NRS and MNRS are extensions of the Pawlak rough set theory. In this paper, we analysed the NRS_I and NRS_II, we proposed model NRS_III, and used an example to outline the differences between the three kinds of NRS. We gave the definition of MNRS_III, which is based on the type-3 operator relation of NS, and considered their properties. Furthermore, we proposed MNRS_III in two universes and we presented an algorithm of the MAGDM problem based on it.

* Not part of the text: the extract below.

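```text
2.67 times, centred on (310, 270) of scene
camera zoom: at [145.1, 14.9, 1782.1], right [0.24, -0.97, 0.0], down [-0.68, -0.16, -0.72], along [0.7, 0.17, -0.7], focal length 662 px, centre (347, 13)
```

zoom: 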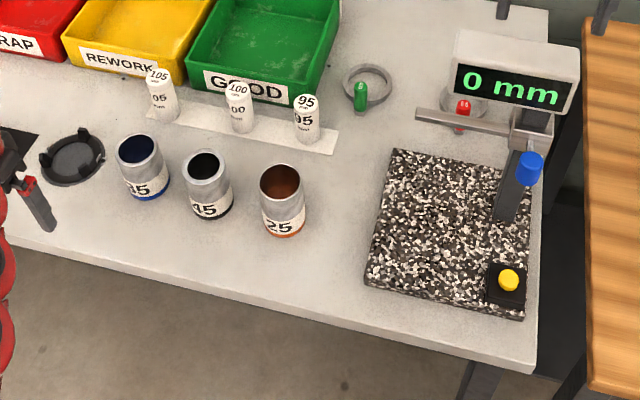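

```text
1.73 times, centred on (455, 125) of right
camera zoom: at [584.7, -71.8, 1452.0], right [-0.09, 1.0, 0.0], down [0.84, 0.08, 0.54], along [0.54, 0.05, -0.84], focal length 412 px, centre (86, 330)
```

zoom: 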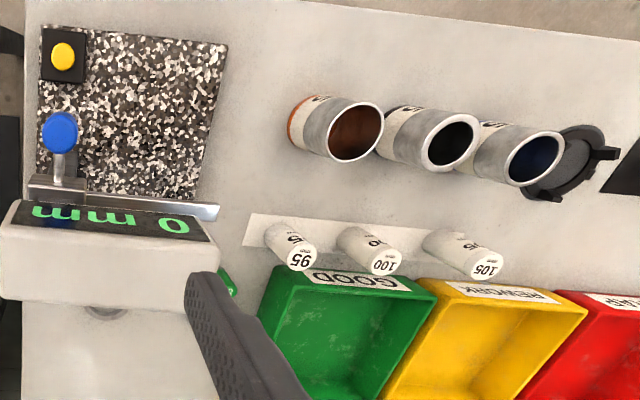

In the future, we will be researching other types of fusions of MGRSs and NSs. We will also study the applications of concepts in this paper to some algebraic systems (for example, pseudo-BCI algebras, neutrosophic triplet groups, see [30,31]).